Now, inasmuch as it is not determined in this second proposition, whether I can exist and be cogitated only as subject, and not also as a predicate of another being, the conception of a subject is here taken in a merely logical sense; and it remains undetermined, whether substance is to be cogitated under the conception or not.
But in the third proposition, the absolute unity of apperception- the simple Ego in the representation to which all connection and separation, which constitute thought, relate, is of itself important; even although it presents us with no information about the constitution or subsistence of the subject.
Apperception is something real, and the simplicity of its nature is given in the very fact of its possibility.
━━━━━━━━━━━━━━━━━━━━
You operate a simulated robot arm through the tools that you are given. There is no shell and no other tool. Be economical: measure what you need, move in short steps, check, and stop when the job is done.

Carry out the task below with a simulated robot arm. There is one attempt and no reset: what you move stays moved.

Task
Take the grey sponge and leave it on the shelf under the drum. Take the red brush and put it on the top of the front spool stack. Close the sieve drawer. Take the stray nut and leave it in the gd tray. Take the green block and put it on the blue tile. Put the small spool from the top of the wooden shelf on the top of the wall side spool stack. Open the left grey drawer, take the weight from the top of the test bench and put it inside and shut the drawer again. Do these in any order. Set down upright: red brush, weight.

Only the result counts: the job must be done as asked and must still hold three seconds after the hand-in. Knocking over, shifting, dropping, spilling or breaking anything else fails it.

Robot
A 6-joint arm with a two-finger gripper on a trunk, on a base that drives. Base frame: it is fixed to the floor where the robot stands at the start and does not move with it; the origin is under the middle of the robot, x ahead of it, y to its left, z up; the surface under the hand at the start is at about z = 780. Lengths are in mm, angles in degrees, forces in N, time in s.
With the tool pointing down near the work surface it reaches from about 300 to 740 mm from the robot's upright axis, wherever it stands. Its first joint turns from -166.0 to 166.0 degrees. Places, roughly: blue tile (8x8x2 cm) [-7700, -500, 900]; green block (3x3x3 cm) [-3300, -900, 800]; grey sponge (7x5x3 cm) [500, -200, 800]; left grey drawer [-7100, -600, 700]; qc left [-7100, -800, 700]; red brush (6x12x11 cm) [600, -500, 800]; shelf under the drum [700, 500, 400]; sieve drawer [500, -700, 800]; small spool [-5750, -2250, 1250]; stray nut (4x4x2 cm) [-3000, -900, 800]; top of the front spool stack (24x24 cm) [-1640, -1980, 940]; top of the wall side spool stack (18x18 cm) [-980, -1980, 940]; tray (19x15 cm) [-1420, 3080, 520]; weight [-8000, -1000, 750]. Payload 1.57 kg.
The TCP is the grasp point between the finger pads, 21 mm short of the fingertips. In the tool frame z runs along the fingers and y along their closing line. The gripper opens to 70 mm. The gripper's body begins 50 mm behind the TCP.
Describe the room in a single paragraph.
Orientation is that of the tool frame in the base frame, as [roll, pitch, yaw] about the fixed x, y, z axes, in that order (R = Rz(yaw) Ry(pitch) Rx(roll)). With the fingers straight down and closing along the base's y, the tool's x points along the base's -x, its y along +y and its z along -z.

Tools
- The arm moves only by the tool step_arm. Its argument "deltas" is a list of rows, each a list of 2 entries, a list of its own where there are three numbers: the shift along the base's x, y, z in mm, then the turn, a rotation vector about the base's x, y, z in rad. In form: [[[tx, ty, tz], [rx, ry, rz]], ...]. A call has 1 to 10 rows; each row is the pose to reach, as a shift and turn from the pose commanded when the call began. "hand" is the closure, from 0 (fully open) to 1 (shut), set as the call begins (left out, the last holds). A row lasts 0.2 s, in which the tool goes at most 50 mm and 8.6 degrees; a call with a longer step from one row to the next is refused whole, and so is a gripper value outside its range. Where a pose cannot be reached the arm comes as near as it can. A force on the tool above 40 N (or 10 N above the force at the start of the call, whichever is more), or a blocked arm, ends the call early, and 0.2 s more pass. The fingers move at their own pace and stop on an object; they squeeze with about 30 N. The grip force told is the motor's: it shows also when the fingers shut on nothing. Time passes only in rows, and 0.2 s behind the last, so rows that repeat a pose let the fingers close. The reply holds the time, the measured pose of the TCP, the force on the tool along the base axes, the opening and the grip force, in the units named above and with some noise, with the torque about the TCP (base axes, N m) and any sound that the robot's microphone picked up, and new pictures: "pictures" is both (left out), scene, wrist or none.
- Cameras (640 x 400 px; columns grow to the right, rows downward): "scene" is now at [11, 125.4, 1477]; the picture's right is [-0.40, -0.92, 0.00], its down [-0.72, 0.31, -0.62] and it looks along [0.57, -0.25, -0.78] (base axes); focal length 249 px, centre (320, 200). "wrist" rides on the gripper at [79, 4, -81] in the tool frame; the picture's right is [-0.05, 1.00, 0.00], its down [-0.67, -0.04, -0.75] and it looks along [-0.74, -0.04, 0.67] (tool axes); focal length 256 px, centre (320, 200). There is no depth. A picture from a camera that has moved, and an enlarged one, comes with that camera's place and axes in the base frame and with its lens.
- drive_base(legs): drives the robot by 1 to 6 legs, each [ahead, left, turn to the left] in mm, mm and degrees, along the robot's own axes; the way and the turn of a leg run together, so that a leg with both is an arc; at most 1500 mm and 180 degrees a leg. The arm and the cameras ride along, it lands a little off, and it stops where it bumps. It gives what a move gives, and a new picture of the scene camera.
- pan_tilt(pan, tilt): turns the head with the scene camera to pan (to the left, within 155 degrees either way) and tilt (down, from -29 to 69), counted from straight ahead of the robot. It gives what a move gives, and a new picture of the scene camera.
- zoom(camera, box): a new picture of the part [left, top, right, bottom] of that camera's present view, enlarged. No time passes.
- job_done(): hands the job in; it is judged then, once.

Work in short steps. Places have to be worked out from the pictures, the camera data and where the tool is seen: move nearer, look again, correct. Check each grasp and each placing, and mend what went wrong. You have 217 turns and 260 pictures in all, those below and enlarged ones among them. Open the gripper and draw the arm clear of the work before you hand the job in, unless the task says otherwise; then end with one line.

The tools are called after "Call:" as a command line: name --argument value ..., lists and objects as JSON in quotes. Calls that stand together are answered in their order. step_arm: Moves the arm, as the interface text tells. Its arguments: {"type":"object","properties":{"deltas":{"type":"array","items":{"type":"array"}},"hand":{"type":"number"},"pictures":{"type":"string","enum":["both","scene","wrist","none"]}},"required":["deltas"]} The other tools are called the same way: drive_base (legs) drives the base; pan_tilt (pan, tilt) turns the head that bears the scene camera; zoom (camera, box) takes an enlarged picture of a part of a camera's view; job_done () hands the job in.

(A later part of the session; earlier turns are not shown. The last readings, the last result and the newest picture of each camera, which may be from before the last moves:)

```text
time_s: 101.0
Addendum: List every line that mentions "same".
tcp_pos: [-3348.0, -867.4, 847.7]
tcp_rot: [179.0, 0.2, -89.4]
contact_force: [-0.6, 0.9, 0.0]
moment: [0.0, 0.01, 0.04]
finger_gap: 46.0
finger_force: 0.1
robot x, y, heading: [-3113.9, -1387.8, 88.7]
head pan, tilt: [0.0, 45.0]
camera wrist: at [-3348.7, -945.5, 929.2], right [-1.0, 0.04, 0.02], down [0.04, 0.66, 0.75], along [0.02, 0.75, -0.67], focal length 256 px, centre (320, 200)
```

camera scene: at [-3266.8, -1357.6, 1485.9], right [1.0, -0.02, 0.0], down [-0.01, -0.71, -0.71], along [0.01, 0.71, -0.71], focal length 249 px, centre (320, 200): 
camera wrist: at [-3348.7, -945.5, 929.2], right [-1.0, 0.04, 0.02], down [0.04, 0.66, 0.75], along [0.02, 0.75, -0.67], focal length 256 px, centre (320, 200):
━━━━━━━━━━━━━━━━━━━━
Now in space there is nothing real that is at the same time simple; for points, which are the only simple things in space, are merely limits, but not constituent parts of space.
From this follows the impossibility of a definition on the basis of materialism of the constitution of my Ego as a merely thinking subject.
But, because my existence is considered in the first proposition as given, for it does not mean, "Every thinking being exists" (for this would be predicating of them absolute necessity), but only, "I exist thinking"; the proposition is quite empirical, and contains the determinability of my existence merely in relation to my representations in time.
But as I require for this purpose something that is permanent, such as is not given in internal intuition; the mode of my existence, whether as substance or as accident, cannot be determined by means of this simple self-consciousness.
Thus, if materialism is inadequate to explain the mode in which I exist, spiritualism is likewise as insufficient; and the conclusion is that we are utterly unable to attain to any knowledge of the constitution of the soul, in so far as relates to the possibility of its existence apart from external objects.
And, indeed, how should it be possible, merely by the aid of the unity of consciousness--which we cognize only for the reason that it is indispensable to the possibility of experience--to pass the bounds of experience (our existence in this life); and to extend our cognition to the nature of all thinking beings by means of the empirical--but in relation to every sort of intuition, perfectly undetermined--proposition, "I think"?
There does not then exist any rational psychology as a doctrine furnishing any addition to our knowledge of ourselves.
It is nothing more than a discipline, which sets impassable limits to speculative reason in this region of thought, to prevent it, on the one hand, from throwing itself into the arms of a soulless materialism, and, on the other, from losing itself in the mazes of a baseless spiritualism.
It teaches us to consider this refusal of our reason to give any satisfactory answer to questions which reach beyond the limits of this our human life, as a hint to abandon fruitless speculation; and to direct, to a practical use, our knowledge of ourselves--which, although applicable only to objects of experience, receives its principles from a higher source, and regulates its procedure as if our destiny reached far beyond the boundaries of experience and life.
From all this it is evident that rational psychology has its origin in a mere misunderstanding.
The unity of consciousness, which lies at the basis of the categories, is considered to be an intuition of the subject as an object; and the category of substance is applied to the intuition.